"Désirant et sidérant, si possible..." dit-elle.


"Désirant et sidérant, ...si possible !" dit-elle.

mardi 30 novembre 2021

Claude Bourgeyx, écrivain, peintre, et ami

 


 

Claude Bourgeyx est mort hier. Impensable pensée qui pourtant mord le dedans de la tête. Nous devions manger ensemble, nous voir. A quand remonte la dernière fois ? En mai dernier, en juin ?  On pense au chemin fait ensemble. 

 J'ai rencontré Claude Bourgeyx en 91. Sud-Ouest publiait alors ses petites chroniques mordantes qui me plaisaient, « Nobody's Perfect » je crois que ça s'appelait comme ça, avec des dessins de Roland Breucker. J'avais lu quelques-uns de ses livres, "Les égarements de Monsieur René" et "L'amour imparfait", alors, au culot, je l'ai appelé. J'avais envie de conduire un atelier d'écriture dans ma classe à l'école des Aubiers. Pour donner voix aux enfants qu'on écoutait si peu alors. Ce fut mémorable, bizarrement plein d'adversités de la part des enseignants, et, par un système de vase communiquant, plein de complicité entre nous.  Notre amitié est née là, exactement à ce moment-là.    
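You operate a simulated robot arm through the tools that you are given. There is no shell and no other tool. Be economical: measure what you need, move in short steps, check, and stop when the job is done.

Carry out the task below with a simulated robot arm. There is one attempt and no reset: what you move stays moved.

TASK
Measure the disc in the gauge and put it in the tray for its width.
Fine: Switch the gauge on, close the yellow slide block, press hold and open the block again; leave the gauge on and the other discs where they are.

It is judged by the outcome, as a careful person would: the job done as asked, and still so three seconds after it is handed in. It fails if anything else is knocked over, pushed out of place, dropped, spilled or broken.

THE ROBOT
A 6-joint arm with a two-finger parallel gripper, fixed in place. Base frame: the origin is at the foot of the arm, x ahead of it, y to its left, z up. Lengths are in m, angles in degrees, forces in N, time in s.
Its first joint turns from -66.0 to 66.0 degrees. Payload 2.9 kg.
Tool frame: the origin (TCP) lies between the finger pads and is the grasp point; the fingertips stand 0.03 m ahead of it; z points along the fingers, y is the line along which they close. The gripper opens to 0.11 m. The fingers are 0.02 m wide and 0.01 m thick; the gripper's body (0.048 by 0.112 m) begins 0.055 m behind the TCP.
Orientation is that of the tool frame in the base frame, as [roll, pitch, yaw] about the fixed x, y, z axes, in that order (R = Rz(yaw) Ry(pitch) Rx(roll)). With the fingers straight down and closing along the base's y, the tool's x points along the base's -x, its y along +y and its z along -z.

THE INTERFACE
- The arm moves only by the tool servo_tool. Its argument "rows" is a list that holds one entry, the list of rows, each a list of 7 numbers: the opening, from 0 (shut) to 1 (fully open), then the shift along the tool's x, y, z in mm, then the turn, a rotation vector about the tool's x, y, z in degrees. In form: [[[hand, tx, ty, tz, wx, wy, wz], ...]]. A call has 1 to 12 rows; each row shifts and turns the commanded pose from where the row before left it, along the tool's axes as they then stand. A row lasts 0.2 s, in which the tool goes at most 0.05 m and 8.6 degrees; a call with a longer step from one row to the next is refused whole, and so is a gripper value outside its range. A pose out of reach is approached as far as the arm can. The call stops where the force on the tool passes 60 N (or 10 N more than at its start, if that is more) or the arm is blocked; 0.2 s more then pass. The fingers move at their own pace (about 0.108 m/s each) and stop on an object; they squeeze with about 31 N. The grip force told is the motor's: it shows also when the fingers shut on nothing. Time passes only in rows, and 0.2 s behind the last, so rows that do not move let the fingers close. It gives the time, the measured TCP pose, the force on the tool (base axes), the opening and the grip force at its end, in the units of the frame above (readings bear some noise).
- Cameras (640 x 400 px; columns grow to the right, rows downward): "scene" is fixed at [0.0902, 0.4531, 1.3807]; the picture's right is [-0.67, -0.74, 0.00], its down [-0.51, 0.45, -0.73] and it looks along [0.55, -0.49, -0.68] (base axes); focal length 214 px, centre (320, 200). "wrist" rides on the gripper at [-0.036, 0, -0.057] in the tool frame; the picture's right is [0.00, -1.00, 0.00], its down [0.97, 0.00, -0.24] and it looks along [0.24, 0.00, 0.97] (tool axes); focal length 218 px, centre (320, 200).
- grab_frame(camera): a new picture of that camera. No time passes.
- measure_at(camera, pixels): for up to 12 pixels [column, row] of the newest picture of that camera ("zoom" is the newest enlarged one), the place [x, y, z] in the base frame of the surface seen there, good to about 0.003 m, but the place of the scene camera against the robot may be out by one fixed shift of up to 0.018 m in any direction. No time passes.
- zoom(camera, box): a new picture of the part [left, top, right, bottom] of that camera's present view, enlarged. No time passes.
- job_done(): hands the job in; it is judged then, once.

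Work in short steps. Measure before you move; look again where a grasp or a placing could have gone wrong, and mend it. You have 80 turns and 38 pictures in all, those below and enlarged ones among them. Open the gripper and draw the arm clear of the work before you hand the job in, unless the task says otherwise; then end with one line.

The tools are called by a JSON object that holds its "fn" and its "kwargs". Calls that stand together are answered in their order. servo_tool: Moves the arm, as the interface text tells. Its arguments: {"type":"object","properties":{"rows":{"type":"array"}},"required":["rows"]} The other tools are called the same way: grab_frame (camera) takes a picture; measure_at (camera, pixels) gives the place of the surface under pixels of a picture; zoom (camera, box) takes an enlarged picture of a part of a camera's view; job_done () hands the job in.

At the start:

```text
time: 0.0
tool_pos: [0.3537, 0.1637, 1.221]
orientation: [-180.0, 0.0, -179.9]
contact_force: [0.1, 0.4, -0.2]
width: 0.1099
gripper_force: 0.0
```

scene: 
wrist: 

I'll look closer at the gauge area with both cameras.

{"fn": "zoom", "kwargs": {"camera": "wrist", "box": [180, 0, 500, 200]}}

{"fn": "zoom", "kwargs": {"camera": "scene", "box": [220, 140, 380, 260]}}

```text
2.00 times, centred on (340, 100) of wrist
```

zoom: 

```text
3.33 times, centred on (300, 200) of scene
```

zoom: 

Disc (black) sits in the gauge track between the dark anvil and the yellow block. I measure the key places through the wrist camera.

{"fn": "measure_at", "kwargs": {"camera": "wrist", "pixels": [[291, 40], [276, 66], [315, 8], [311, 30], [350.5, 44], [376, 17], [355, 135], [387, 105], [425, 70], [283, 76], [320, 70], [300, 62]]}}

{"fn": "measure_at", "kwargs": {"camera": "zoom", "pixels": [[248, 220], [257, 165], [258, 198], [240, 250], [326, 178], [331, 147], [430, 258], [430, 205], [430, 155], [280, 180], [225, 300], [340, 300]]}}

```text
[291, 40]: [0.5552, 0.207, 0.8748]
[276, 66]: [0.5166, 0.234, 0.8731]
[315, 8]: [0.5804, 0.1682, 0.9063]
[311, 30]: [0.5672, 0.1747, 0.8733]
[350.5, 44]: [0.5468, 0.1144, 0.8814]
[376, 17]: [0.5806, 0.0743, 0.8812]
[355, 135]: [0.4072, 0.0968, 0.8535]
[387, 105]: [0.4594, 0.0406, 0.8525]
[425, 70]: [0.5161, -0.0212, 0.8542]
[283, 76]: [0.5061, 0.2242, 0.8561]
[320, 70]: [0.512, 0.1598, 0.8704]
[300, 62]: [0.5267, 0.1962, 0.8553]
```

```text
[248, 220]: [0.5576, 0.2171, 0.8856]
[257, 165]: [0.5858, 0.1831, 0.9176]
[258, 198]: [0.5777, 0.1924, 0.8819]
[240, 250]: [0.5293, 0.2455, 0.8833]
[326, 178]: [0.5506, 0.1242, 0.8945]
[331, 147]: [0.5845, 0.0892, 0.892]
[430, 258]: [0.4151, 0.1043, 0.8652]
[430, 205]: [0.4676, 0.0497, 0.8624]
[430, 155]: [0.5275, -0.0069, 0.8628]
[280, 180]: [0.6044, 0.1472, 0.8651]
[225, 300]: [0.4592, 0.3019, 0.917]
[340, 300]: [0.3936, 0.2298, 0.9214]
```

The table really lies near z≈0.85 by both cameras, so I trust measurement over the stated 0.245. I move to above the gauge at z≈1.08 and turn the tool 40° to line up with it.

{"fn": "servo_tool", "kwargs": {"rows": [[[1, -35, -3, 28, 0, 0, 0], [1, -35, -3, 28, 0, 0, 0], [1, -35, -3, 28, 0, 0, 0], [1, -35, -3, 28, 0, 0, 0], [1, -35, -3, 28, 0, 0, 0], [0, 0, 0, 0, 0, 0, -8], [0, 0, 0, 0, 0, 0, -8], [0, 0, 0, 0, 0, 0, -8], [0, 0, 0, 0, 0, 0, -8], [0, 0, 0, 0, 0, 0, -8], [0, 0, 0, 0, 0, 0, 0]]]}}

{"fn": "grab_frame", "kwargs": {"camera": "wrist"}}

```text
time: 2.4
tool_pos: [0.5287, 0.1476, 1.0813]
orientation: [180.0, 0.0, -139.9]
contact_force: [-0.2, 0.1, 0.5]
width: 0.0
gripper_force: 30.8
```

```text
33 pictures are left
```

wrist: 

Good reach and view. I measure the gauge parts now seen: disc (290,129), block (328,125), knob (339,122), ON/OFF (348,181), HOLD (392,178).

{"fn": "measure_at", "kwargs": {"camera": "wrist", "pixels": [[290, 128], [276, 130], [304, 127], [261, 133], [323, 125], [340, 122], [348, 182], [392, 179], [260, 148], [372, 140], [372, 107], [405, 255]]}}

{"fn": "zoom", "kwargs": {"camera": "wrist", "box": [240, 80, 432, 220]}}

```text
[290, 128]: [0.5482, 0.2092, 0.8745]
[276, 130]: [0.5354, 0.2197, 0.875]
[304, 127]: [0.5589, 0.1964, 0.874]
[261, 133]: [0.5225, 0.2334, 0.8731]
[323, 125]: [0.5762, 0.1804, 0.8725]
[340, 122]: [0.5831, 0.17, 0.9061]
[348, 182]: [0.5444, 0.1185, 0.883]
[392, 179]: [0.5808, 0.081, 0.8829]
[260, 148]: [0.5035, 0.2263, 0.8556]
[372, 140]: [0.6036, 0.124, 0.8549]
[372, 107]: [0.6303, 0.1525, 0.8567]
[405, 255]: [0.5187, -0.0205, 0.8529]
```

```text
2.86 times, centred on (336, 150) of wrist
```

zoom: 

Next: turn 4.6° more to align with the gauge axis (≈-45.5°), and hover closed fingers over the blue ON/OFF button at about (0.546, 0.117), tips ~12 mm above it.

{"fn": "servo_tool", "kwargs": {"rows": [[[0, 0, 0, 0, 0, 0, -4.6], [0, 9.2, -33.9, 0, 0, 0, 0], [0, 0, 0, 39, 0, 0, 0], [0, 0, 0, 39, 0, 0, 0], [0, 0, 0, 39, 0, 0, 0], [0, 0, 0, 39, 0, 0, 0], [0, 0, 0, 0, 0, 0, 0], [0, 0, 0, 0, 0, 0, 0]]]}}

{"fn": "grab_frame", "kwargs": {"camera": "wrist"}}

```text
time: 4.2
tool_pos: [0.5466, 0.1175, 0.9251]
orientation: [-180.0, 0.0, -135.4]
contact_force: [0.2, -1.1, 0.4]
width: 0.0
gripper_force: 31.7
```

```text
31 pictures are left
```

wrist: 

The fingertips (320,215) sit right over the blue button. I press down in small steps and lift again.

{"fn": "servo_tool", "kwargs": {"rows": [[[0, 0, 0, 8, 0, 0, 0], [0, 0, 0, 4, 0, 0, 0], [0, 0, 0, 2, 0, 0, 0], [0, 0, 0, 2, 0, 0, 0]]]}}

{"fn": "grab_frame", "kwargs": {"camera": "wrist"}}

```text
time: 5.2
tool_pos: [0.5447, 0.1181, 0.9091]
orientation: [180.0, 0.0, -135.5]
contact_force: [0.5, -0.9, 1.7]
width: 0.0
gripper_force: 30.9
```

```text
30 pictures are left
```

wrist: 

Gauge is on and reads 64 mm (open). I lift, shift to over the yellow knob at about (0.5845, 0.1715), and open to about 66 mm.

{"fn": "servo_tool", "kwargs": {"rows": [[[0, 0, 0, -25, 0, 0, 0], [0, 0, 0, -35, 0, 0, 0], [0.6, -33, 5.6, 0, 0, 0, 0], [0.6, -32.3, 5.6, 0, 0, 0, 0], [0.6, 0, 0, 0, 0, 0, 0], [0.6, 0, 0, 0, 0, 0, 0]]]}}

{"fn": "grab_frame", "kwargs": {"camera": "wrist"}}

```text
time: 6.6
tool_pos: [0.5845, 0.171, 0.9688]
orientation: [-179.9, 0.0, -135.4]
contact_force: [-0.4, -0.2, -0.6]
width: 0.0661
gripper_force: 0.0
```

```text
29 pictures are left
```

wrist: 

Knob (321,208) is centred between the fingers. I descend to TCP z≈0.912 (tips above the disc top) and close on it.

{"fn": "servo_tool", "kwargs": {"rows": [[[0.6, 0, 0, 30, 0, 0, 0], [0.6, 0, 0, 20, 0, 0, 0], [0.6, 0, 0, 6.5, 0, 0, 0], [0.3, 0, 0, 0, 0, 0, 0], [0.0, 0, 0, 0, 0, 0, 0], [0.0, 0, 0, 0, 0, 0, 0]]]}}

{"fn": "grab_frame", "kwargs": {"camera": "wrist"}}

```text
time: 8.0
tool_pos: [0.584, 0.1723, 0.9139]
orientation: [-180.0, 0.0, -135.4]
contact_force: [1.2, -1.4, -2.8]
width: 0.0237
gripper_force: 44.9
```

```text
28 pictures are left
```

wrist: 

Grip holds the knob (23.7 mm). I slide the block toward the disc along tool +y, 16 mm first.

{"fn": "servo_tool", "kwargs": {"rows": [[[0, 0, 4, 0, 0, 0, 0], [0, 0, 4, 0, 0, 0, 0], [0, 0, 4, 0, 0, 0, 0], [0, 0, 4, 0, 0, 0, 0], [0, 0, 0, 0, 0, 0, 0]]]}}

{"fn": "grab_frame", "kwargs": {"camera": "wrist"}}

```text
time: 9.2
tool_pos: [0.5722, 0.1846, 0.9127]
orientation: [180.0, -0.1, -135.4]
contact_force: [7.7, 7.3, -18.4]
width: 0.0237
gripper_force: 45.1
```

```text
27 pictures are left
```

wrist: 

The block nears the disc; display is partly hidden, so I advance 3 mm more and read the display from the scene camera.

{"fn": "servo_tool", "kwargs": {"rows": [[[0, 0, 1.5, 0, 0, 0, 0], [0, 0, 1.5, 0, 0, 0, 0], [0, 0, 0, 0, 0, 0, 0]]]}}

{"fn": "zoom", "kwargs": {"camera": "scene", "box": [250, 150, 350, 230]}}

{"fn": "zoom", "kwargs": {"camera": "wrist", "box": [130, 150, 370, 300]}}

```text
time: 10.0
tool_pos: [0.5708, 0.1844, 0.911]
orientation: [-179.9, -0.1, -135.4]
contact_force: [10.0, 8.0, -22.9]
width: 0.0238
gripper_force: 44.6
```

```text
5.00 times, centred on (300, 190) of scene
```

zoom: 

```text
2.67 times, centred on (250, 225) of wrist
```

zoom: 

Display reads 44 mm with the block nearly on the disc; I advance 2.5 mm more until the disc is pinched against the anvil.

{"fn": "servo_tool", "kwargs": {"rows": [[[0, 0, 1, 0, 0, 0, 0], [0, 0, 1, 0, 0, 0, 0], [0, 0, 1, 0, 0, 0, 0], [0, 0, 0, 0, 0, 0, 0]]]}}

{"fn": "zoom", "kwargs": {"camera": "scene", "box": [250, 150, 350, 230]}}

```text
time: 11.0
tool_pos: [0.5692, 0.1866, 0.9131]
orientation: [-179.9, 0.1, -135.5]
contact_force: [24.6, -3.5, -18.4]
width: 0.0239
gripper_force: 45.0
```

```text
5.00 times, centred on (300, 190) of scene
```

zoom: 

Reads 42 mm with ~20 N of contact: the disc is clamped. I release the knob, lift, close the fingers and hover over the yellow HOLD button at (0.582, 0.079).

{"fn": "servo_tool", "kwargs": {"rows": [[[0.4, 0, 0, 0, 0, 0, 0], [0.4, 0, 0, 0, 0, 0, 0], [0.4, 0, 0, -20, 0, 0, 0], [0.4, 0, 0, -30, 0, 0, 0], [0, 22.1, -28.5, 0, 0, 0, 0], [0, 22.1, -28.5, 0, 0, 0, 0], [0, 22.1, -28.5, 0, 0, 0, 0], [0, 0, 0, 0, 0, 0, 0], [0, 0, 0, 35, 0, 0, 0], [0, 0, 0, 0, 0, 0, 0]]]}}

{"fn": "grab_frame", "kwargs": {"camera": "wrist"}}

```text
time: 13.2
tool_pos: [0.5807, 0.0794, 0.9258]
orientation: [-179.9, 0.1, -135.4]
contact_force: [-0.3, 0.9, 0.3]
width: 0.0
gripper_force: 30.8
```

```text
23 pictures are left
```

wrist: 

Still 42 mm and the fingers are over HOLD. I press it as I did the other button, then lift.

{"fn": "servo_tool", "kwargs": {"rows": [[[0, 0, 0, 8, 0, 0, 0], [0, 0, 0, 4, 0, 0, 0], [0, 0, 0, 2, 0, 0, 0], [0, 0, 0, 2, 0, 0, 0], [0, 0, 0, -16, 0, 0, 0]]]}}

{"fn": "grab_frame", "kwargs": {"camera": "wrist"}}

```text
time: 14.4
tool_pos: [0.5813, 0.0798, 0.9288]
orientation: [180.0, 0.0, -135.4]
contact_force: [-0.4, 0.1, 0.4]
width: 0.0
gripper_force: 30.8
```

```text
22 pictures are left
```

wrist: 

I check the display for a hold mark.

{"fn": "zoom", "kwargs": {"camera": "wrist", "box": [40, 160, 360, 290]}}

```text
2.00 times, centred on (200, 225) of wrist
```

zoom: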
Nous ne nous sommes plus lâchés. De loin en loin, de proche en proche, j'ai continué à le lire, fidèle qu'il était au Castor Astral. J'ai suivi ses débuts de peintre, son travail qui s'élaborait dans son atelier et qui me fascinait, ses expositions, (et j'ai été super fière quand il a voulu une de mes toiles chez lui). J'ai vu ses pièces de théâtre au Pont Tournant, au Globe, ou ailleurs à Bordeaux, car ses pièces étaient jouées dans tas de villes. Le théâtre de Label Étoile a mis en scène ses "Écrits d'amour" en France et en Suisse, plus de cent représentations et 2 festivals d'Avignon. Il racontait. L'admirable Claude Piéplu, Anémone ou la tumultueuse Bernadette Lafont. Il m'a fait lire, un jour de l'an dernier je crois, quelques-uns de ses textes de "Chronique de la chambre 3", dont un en particulier qui avait choqué.

 Claude écrivait sur l'enfance et ses tourments, sur les grandes absurdités des hommes, sur nos failles. Et ses personnages, décalés et absurdes comme l'existence, étaient remplis d'humanité. Ils étaient drôles, faussement drôles, et nous embarquait, par son écriture de la précision et sans caricature jamais, dans la folie qui creuse nos vies. Entre rire et silence. Son talent éclaboussait. Et il n'en faisait pas des caisses. Il n'aimait pas l'entre soi et les cercles qui pensent en rond. Il pensait libre.

J'ai filmé Claude Bourgeyx, quelques lectures, des fragments de pièce, ses toiles à l'Atelier i.d. 109, rue Notre-Dame, chez Danièle Bloch-Bourgade, et son univers original me prenait aux tripes, au corps dans son entier, et au cœur.

Ce matin, je suis encore ainsi, saisie au cœur par le choc de sa disparition et ce qui me manquera désormais : sa présence quelque part dans le monde, sa voix au bout du téléphone quand il s'inquiète pour moi, et puis nos conversations sur la création, et puis nos vies, nos attentions, nos p'tits riens aussi qui font semblant de rien, parce qu'ils sont juste du vivant et de la tendresse.  

Il était ainsi, vivant et tendre.  

Alors, ...la tristesse trace sa route.